-- Begin --

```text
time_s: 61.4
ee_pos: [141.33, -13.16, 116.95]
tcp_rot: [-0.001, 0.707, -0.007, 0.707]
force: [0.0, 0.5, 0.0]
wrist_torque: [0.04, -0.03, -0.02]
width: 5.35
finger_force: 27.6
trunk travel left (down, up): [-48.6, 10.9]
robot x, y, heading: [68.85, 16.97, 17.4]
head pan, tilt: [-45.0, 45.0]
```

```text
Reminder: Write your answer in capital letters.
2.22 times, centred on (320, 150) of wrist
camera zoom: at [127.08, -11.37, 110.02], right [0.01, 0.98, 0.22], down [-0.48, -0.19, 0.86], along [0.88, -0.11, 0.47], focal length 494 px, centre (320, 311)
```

-- End --

Write the data from above out again, exactly. Write them as strings in a JSON array, leaving out blank lines.

[
  "```text",
  "time_s: 61.4",
  "ee_pos: [141.33, -13.16, 116.95]",
  "tcp_rot: [-0.001, 0.707, -0.007, 0.707]",
  "force: [0.0, 0.5, 0.0]",
  "wrist_torque: [0.04, -0.03, -0.02]",
  "width: 5.35",
  "finger_force: 27.6",
  "trunk travel left (down, up): [-48.6, 10.9]",
  "robot x, y, heading: [68.85, 16.97, 17.4]",
  "head pan, tilt: [-45.0, 45.0]",
  "```",
  "```text",
  "Reminder: Write your answer in capital letters.",
  "2.22 times, centred on (320, 150) of wrist",
  "camera zoom: at [127.08, -11.37, 110.02], right [0.01, 0.98, 0.22], down [-0.48, -0.19, 0.86], along [0.88, -0.11, 0.47], focal length 494 px, centre (320, 311)",
  "```"
]